> _Data segment_:
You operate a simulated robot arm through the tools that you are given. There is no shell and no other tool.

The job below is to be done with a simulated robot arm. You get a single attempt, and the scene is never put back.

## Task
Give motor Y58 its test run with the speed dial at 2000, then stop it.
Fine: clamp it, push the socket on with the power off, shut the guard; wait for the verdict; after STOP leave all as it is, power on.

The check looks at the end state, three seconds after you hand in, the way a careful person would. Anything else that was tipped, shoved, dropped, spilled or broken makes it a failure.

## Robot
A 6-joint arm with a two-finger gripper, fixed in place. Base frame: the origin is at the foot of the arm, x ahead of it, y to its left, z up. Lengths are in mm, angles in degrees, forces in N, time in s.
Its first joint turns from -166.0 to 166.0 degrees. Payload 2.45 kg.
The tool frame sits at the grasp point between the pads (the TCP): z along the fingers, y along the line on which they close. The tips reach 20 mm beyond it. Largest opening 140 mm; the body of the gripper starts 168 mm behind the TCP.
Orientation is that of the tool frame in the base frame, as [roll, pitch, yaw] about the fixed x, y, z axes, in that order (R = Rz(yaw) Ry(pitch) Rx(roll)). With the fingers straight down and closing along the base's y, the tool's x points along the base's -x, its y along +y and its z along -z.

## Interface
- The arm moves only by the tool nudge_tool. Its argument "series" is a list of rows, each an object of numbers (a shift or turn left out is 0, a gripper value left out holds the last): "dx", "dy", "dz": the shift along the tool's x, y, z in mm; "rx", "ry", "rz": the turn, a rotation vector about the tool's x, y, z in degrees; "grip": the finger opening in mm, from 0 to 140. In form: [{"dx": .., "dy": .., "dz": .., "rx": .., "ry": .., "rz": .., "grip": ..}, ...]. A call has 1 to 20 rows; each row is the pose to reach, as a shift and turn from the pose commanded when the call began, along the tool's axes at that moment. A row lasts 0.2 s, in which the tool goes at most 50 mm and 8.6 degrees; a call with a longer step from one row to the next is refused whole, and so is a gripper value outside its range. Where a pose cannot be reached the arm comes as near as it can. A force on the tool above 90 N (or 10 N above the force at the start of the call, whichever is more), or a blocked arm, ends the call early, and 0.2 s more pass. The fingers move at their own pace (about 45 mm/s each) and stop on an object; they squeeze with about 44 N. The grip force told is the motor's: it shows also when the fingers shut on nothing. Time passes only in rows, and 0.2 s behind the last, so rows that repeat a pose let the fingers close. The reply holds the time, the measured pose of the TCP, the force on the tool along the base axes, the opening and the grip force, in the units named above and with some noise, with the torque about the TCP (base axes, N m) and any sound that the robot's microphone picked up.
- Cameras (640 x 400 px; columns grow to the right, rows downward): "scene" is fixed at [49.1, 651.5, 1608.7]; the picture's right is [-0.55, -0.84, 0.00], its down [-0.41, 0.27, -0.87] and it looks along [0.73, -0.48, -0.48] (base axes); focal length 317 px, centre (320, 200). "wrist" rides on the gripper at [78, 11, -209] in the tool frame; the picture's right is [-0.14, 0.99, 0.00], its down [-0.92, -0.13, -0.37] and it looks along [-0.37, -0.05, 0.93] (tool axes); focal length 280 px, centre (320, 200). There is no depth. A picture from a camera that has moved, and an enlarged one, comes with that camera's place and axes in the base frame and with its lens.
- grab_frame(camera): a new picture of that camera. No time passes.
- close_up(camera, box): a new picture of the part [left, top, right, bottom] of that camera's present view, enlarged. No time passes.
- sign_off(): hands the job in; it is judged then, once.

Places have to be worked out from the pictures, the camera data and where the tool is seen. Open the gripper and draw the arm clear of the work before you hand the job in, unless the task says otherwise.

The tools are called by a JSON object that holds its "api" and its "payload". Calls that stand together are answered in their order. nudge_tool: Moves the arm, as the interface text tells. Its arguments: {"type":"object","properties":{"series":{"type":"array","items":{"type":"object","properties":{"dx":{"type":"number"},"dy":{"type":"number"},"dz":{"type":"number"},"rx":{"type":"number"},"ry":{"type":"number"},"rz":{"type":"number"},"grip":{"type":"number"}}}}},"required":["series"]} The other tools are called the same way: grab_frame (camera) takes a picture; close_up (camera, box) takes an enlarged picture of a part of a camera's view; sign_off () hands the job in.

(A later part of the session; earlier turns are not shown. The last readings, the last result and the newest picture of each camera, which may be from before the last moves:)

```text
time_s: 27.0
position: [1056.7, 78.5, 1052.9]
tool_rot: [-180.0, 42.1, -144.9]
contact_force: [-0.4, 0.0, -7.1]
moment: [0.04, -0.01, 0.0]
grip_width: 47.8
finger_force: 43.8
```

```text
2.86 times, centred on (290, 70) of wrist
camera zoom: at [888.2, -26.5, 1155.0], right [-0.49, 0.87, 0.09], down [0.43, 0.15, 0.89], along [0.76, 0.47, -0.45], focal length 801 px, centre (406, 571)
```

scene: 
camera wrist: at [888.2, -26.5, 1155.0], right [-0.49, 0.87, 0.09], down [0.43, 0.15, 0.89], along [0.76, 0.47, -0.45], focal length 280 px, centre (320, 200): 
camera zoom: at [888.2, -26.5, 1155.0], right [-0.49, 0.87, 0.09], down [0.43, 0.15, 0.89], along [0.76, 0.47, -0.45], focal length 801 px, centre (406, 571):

> _Set task_: Nothing should be left out: repeat all of the data exactly. Give them as a JSON list of strings, one for each line, with blank lines left out.

> _Reply to the exercise_:
[
  "You operate a simulated robot arm through the tools that you are given. There is no shell and no other tool.",
  "The job below is to be done with a simulated robot arm. You get a single attempt, and the scene is never put back.",
  "## Task",
  "Give motor Y58 its test run with the speed dial at 2000, then stop it.",
  "Fine: clamp it, push the socket on with the power off, shut the guard; wait for the verdict; after STOP leave all as it is, power on.",
  "The check looks at the end state, three seconds after you hand in, the way a careful person would. Anything else that was tipped, shoved, dropped, spilled or broken makes it a failure.",
  "## Robot",
  "A 6-joint arm with a two-finger gripper, fixed in place. Base frame: the origin is at the foot of the arm, x ahead of it, y to its left, z up. Lengths are in mm, angles in degrees, forces in N, time in s.",
  "Its first joint turns from -166.0 to 166.0 degrees. Payload 2.45 kg.",
  "The tool frame sits at the grasp point between the pads (the TCP): z along the fingers, y along the line on which they close. The tips reach 20 mm beyond it. Largest opening 140 mm; the body of the gripper starts 168 mm behind the TCP.",
  "Orientation is that of the tool frame in the base frame, as [roll, pitch, yaw] about the fixed x, y, z axes, in that order (R = Rz(yaw) Ry(pitch) Rx(roll)). With the fingers straight down and closing along the base's y, the tool's x points along the base's -x, its y along +y and its z along -z.",
  "## Interface",
  "- The arm moves only by the tool nudge_tool. Its argument \"series\" is a list of rows, each an object of numbers (a shift or turn left out is 0, a gripper value left out holds the last): \"dx\", \"dy\", \"dz\": the shift along the tool's x, y, z in mm; \"rx\", \"ry\", \"rz\": the turn, a rotation vector about the tool's x, y, z in degrees; \"grip\": the finger opening in mm, from 0 to 140. In form: [{\"dx\": .., \"dy\": .., \"dz\": .., \"rx\": .., \"ry\": .., \"rz\": .., \"grip\": ..}, ...]. A call has 1 to 20 rows; each row is the pose to reach, as a shift and turn from the pose commanded when the call began, along the tool's axes at that moment. A row lasts 0.2 s, in which the tool goes at most 50 mm and 8.6 degrees; a call with a longer step from one row to the next is refused whole, and so is a gripper value outside its range. Where a pose cannot be reached the arm comes as near as it can. A force on the tool above 90 N (or 10 N above the force at the start of the call, whichever is more), or a blocked arm, ends the call early, and 0.2 s more pass. The fingers move at their own pace (about 45 mm/s each) and stop on an object; they squeeze with about 44 N. The grip force told is the motor's: it shows also when the fingers shut on nothing. Time passes only in rows, and 0.2 s behind the last, so rows that repeat a pose let the fingers close. The reply holds the time, the measured pose of the TCP, the force on the tool along the base axes, the opening and the grip force, in the units named above and with some noise, with the torque about the TCP (base axes, N m) and any sound that the robot's microphone picked up.",
  "- Cameras (640 x 400 px; columns grow to the right, rows downward): \"scene\" is fixed at [49.1, 651.5, 1608.7]; the picture's right is [-0.55, -0.84, 0.00], its down [-0.41, 0.27, -0.87] and it looks along [0.73, -0.48, -0.48] (base axes); focal length 317 px, centre (320, 200). \"wrist\" rides on the gripper at [78, 11, -209] in the tool frame; the picture's right is [-0.14, 0.99, 0.00], its down [-0.92, -0.13, -0.37] and it looks along [-0.37, -0.05, 0.93] (tool axes); focal length 280 px, centre (320, 200). There is no depth. A picture from a camera that has moved, and an enlarged one, comes with that camera's place and axes in the base frame and with its lens.",
  "- grab_frame(camera): a new picture of that camera. No time passes.",
  "- close_up(camera, box): a new picture of the part [left, top, right, bottom] of that camera's present view, enlarged. No time passes.",
  "- sign_off(): hands the job in; it is judged then, once.",
  "Places have to be worked out from the pictures, the camera data and where the tool is seen. Open the gripper and draw the arm clear of the work before you hand the job in, unless the task says otherwise.",
  "The tools are called by a JSON object that holds its \"api\" and its \"payload\". Calls that stand together are answered in their order. nudge_tool: Moves the arm, as the interface text tells. Its arguments: {\"type\":\"object\",\"properties\":{\"series\":{\"type\":\"array\",\"items\":{\"type\":\"object\",\"properties\":{\"dx\":{\"type\":\"number\"},\"dy\":{\"type\":\"number\"},\"dz\":{\"type\":\"number\"},\"rx\":{\"type\":\"number\"},\"ry\":{\"type\":\"number\"},\"rz\":{\"type\":\"number\"},\"grip\":{\"type\":\"number\"}}}}},\"required\":[\"series\"]} The other tools are called the same way: grab_frame (camera) takes a picture; close_up (camera, box) takes an enlarged picture of a part of a camera's view; sign_off () hands the job in.",
  "(A later part of the session; earlier turns are not shown. The last readings, the last result and the newest picture of each camera, which may be from before the last moves:)",
  "```text",
  "time_s: 27.0",
  "position: [1056.7, 78.5, 1052.9]",
  "tool_rot: [-180.0, 42.1, -144.9]",
  "contact_force: [-0.4, 0.0, -7.1]",
  "moment: [0.04, -0.01, 0.0]",
  "grip_width: 47.8",
  "finger_force: 43.8",
  "```",
  "```text",
  "2.86 times, centred on (290, 70) of wrist",
  "camera zoom: at [888.2, -26.5, 1155.0], right [-0.49, 0.87, 0.09], down [0.43, 0.15, 0.89], along [0.76, 0.47, -0.45], focal length 801 px, centre (406, 571)",
  "```",
  "scene: ",
  "camera wrist: at [888.2, -26.5, 1155.0], right [-0.49, 0.87, 0.09], down [0.43, 0.15, 0.89], along [0.76, 0.47, -0.45], focal length 280 px, centre (320, 200): ",
  "camera zoom: at [888.2, -26.5, 1155.0], right [-0.49, 0.87, 0.09], down [0.43, 0.15, 0.89], along [0.76, 0.47, -0.45], focal length 801 px, centre (406, 571):"
]